Ms. Brown, for example, had underwhelming dating experiences in the United States, but she also wanted to be in a new space. She traveled to 25 cities in 15 countries in three months.
“I felt like it would be hard for me to figure out what I want my life to look like in the same environment that I’ve always been in,” Ms. Brown said. That included learning more about what valuable connections look like for her.
“I really don’t know that I’ve ever been treated better,” she said about one man she dated in Vienna, who was equally interested as she was in planning thoughtful dates. “If somebody that I met two days ago can treat me this well, I should focus on building relationships with people who are intentional and want to do the same.”

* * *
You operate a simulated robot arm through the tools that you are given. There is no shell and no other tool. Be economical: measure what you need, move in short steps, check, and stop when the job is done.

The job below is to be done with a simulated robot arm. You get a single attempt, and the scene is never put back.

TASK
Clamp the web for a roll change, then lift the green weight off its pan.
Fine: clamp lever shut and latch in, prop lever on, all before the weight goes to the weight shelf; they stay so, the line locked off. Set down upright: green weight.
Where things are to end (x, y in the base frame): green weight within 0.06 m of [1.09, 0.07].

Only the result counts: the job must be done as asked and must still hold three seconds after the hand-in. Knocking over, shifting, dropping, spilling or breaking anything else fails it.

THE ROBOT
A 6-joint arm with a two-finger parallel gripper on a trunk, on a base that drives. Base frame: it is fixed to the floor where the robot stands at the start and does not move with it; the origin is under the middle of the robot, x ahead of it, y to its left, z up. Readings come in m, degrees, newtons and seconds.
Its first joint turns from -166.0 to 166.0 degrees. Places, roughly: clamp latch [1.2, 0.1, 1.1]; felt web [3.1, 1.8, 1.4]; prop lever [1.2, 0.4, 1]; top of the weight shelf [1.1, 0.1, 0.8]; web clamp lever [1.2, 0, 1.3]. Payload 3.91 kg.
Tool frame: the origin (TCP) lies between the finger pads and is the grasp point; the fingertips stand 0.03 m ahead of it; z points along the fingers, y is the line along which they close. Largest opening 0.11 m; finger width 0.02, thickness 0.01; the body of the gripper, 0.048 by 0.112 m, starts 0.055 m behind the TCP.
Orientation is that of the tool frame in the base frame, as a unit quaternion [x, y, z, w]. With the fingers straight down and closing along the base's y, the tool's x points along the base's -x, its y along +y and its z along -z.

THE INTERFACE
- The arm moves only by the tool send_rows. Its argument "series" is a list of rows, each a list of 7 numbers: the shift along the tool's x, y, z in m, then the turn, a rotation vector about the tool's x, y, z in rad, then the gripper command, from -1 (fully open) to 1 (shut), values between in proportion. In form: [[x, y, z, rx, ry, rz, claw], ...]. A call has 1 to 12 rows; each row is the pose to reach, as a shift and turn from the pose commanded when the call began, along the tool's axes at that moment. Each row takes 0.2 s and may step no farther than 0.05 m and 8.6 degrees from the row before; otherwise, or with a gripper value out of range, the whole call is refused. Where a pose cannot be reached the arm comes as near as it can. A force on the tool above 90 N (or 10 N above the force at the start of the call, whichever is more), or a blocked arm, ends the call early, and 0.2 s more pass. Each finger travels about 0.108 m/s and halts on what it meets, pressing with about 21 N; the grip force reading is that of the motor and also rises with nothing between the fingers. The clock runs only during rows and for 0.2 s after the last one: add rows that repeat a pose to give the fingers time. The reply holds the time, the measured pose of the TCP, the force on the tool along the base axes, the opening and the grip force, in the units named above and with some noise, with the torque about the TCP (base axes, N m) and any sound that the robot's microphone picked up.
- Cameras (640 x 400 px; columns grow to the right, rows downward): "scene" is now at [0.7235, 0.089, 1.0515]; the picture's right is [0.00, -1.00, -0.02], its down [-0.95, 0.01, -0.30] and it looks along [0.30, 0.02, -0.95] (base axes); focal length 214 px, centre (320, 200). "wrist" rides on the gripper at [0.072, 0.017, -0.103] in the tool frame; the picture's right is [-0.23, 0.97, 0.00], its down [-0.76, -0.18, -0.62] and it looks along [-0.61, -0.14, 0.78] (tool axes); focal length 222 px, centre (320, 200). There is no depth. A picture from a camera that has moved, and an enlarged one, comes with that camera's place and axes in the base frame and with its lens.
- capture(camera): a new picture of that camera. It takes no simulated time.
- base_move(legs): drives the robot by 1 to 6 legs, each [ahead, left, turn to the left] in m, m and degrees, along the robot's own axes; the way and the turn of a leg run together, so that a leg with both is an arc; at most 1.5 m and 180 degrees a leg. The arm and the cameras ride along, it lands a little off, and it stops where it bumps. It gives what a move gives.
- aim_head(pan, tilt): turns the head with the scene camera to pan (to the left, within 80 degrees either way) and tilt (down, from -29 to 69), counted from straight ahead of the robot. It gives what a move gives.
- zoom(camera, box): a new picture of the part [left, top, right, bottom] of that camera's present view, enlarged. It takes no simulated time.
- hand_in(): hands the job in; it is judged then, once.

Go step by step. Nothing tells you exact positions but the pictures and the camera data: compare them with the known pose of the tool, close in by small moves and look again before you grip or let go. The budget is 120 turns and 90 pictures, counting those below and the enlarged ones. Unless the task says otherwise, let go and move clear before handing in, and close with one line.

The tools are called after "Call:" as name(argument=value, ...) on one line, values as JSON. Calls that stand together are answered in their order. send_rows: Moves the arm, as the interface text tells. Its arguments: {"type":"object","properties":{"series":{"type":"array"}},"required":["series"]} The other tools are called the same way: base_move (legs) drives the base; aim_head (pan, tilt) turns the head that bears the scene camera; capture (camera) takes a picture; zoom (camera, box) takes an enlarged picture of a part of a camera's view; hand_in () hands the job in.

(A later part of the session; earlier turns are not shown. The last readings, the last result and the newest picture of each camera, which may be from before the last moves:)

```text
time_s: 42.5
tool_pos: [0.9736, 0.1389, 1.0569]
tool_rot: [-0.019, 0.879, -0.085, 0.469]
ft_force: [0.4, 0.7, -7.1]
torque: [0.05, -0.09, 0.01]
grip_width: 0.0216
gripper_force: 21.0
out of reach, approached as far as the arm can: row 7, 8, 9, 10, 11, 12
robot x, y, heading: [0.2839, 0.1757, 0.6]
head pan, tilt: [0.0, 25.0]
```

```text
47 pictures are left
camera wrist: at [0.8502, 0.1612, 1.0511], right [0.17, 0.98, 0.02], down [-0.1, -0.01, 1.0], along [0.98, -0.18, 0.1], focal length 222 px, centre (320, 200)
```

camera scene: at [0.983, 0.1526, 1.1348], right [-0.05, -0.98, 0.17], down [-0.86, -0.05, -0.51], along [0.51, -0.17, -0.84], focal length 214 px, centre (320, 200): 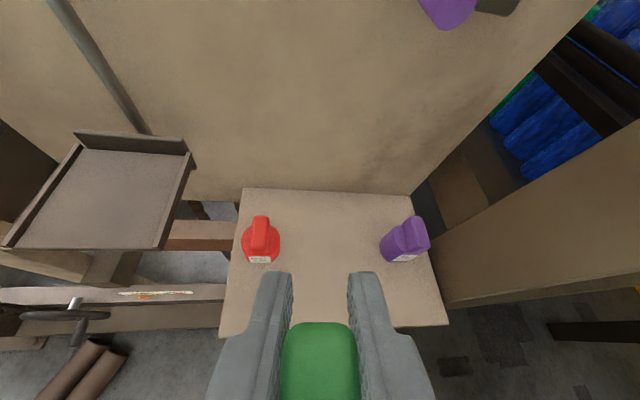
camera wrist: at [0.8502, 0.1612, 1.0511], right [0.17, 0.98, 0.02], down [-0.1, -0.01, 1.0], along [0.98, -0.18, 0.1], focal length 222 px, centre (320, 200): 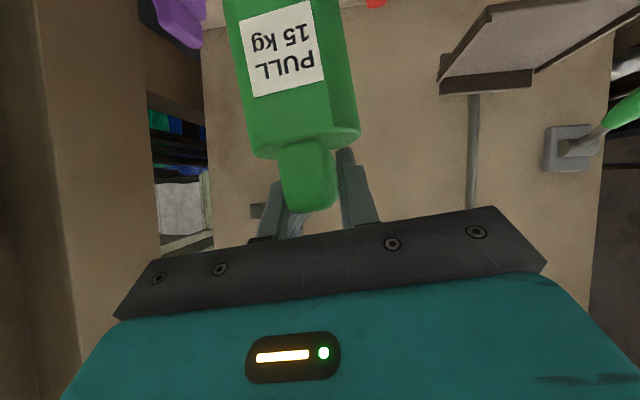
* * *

Ms. Tabibian said that anyone who is jaded about dating should definitely try dating abroad. “It can really feel like you’re living in your own rom-com,” she said.
And while these women take the theatrical romantic encounters with a grain of salt, they serve as a reminder to reject thoughtless advances.
“Now, you won’t catch me accepting a date where a guy is like, ‘Let’s pregame in my car,’” Ms. Brown said, reflecting on a previous encounter she had. “That’s an immediate block.”